Much as I agree with your/our thought that a by-election is about as important as dryer lint and internet comment sections, I think part of the answer to your question (and part of the Quebec problem in general) can be seen in Kamouraska. Politics are polarized in Quebec as elsewhere, no surprise there. That’s why they are insular: they hate each other’s guts. But they are polarized not along the lefty/righty divide, but (mostly) along the seppy/feddy divide. Both sides have spent so long trying to prove to Quebecers that they best hold their interests at heart when it comes to dealing with the great, big Other beyond its borders that they’ve become caricatures of themselves. It’s why the very term chateau fort is so apt, and places like Kamouraska exist: both sides are utterly entrenched, insular, and blinded by a type of partisanship that is far more sticky than your usual left/right, Lib/Con, Dem/Rep divide. What we’re seeing now is the results of this political climate.

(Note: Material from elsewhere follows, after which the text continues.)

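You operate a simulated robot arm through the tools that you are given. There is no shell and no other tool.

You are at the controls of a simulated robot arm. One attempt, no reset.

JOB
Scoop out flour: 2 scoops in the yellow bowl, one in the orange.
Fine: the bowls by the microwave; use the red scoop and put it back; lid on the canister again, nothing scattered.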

One party is arse-deep in scandal, while the other is perpetually a step away from devouring its leader once again. One est jammé, calisse.

I’ve written about this before, but I’d be interested in hearing what you think. There is a movement on the right to get away from the seppy/feddy divide, and I ask you two humble questions: do you think the left could ever do the same? And, finally, is the right living in fairy tale land to think it can get away from it?

PG That’s the eternal question, isn’t it—is it possible to do politics any other way in Quebec?

Sadly, I don’t know that anyone is proving they can. The ADQ, despite polling suprisingly well, especially in Quebec City, still can’t be taken seriously. Is there a single file which Deltell has managed to push forward even just a little bit? Québec Solidaire, by contrast, is making the most of its limited resources, with Amir Khadir front and centre on the corruption and dodgy fundraising stuff. It’s just hard to believe QS could ever make the necessary inroads into Liberal territory in Montreal and PQ territory everywhere else to be viable in the long term.

So the answer, I’m afraid, is ‘no,’ there’s no getting around the national question—not now at least. If anything, I expect the Liberals will be using the word ‘referendum’ as often as they can over the next few months to remind voters the PQ is, you know, a bunch of separatists. Here’s the irony, though: the number of people who think the Charest government is doing a good job (16%) is smaller than the fringe that says it would be “very interested” in holding a referendum (20%). So while the Liberals will be gambling there’s no safer bet in Quebec than campaigning against an imaginary referendum, they should keep in mind they are, in fact, less popular than the very bogeyman they’re parading around.